The newspaper Post-Intelligencer contacted Rackstraw, who is currently living in San Diego, last November. They reported that he didn’t confirm or deny anything, just telling the reporter to “verify Colbert’s facts.” While he didn’t give them much information, Rick Sherwood did.
Rick Sherwood is a former member of the Army Security Agency who decoded signals during the Vietnam War. And he cracked the codes in those letters. Rackstraw actually served under Sherwood in two classified units during the war, and Sherwood was familiar with his writing style. He was able to decipher some of his earlier messages.
When Sherwood saw the typewritten letters, he immediately saw how the “odd letter and number combinations” were the same types of coded messages that Rackstraw would send. Sherwood spent weeks working on cracking the code, which referred to three specialized army units where only one soldier served in all three.
Yup, you guessed it: Rackstraw. “He was the only man in the whole American Army with those three units,” Colbert told Seattle Post Intelligencer. “And we know it’s (Robert) Rackstraw.” Although the case was officially closed and deemed unsolved, as far as Colbert was concerned, the case was now solved. He and his team’s work made some headlines too.
But the last letter they looked at was “the icing on the cake,” as Colbert put it…
“I read it two or three times and said, ‘This is Rackstraw, this is what he does,’” Sherwood stated to The New York Daily News. “I noticed he kept on repeating words in his sentences and thought he had a code in there somewhere. He was taunting like he normally does and I thought his name was going to be in it and sure enough the numbers added up perfectly.”
That letter, however, didn’t have any fingerprints or watermarks, so the FBI was never able to confirm a genuine connection to the previous letters. So while it’s limited in its value as evidence, Colbert and Sherwood say it’s the proof they needed – which is a coded confession and the hijacker’s real identity.

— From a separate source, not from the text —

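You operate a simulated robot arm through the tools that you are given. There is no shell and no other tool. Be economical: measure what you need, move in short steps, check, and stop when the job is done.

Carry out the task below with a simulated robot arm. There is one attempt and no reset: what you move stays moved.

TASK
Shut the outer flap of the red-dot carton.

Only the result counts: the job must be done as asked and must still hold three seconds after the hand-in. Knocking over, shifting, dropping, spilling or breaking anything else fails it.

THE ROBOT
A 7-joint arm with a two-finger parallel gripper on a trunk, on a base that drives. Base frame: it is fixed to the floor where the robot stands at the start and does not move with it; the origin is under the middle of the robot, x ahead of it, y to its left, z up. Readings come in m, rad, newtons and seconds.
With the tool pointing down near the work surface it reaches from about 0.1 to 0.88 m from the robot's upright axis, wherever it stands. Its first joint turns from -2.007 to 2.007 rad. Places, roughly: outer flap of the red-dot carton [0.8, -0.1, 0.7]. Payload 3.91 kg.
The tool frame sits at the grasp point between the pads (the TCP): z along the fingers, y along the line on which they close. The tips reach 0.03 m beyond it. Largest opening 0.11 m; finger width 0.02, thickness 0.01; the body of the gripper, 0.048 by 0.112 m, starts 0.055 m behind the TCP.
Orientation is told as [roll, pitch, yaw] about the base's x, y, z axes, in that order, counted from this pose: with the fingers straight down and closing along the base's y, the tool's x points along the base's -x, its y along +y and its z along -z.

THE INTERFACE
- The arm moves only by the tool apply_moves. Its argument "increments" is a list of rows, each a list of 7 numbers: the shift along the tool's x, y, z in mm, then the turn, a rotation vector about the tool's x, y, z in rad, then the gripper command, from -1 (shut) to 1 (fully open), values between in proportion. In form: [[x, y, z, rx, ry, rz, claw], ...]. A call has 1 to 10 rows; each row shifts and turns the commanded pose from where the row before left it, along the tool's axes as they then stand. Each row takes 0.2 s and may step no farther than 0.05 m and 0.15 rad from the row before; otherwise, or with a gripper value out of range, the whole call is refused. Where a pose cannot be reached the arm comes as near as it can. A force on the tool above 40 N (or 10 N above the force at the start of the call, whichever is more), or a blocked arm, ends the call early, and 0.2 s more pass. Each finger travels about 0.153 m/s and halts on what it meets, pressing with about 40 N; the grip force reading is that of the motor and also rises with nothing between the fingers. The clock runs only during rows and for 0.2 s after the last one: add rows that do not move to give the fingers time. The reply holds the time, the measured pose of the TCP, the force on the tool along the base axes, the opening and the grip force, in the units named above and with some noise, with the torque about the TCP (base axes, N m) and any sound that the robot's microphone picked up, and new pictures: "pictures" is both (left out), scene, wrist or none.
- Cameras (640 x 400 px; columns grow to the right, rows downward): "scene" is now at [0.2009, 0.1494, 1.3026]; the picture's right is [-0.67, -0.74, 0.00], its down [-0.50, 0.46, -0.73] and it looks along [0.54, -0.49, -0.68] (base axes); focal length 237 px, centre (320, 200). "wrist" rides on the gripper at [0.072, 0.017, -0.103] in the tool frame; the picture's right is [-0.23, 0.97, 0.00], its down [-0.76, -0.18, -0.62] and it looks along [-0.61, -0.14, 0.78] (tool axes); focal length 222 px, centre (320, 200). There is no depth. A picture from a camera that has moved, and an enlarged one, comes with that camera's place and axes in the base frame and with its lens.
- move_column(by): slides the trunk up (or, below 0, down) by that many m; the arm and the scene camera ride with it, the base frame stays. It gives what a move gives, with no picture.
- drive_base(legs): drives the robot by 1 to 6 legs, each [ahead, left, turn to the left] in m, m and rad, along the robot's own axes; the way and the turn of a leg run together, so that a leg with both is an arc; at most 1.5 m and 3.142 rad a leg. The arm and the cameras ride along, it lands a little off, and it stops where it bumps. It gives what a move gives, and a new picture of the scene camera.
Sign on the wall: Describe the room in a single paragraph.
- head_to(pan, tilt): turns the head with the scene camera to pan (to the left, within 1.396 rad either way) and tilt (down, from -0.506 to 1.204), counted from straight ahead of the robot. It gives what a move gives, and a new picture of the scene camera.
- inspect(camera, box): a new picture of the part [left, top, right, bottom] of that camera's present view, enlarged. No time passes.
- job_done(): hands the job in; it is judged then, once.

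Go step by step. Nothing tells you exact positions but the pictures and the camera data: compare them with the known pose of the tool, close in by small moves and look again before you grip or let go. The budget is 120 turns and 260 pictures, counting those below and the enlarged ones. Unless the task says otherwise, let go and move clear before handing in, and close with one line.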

Sherwood used codes that only Rackstraw would have known, and he was able to analyze two sentences. The first sentence, “I want out of the system and saw a way through good ole Unk,” was decoded to, “I want out of the system and saw a way by skyjacking a jet plane.” The second sentence, “And please tell the lackey cops D.B. Cooper is not my real name,” was decoded to “I am 1st Lt. Robert Rackstraw, D.B. Cooper, is not my real name.”
During the course of the 45-year investigation, the FBI considered more than a thousand “serious suspects,” but everything ended up as circumstantial evidence, and no one was ever implicated. We don’t know if the FBI will reopen the case based on Sherwood’s analysis. When the FBI announced the end of their investigation, they said they would only commit to reviewing new evidence relating to the four parachutes and the money that disappeared. But according to Colbert, the case is closed. “We now have him saying, ‘I am Cooper,’” he told Seattle PI. “Rackstraw is a narcissistic sociopath who never thought he would be caught. He was trying to prove that he was smarter than anyone else. But he couldn’t fight 1500 years of brainpower on our team. We beat him. I didn’t expect it, but it’s the icing.”